All the data should be repeated exactly. Any image in it is left out.
::::::::
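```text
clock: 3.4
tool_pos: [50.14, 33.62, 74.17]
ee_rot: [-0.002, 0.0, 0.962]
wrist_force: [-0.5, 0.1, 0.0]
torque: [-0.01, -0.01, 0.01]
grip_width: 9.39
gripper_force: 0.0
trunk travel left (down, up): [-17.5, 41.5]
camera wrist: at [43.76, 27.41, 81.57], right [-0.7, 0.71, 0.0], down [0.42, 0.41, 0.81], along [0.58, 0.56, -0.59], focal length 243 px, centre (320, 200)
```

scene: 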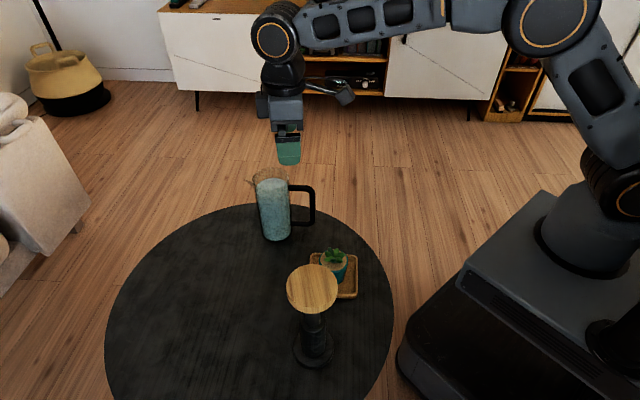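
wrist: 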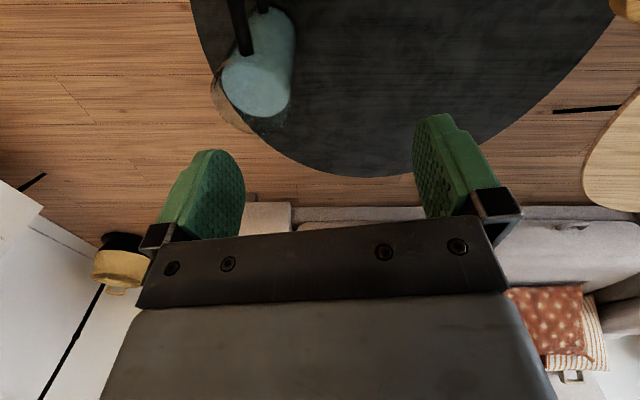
::::::::
- [RESULT BELOW]:
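```text
clock: 3.4
tool_pos: [50.14, 33.62, 74.17]
ee_rot: [-0.002, 0.0, 0.962]
wrist_force: [-0.5, 0.1, 0.0]
torque: [-0.01, -0.01, 0.01]
grip_width: 9.39
gripper_force: 0.0
trunk travel left (down, up): [-17.5, 41.5]
camera wrist: at [43.76, 27.41, 81.57], right [-0.7, 0.71, 0.0], down [0.42, 0.41, 0.81], along [0.58, 0.56, -0.59], focal length 243 px, centre (320, 200)
```

scene: 
wrist: 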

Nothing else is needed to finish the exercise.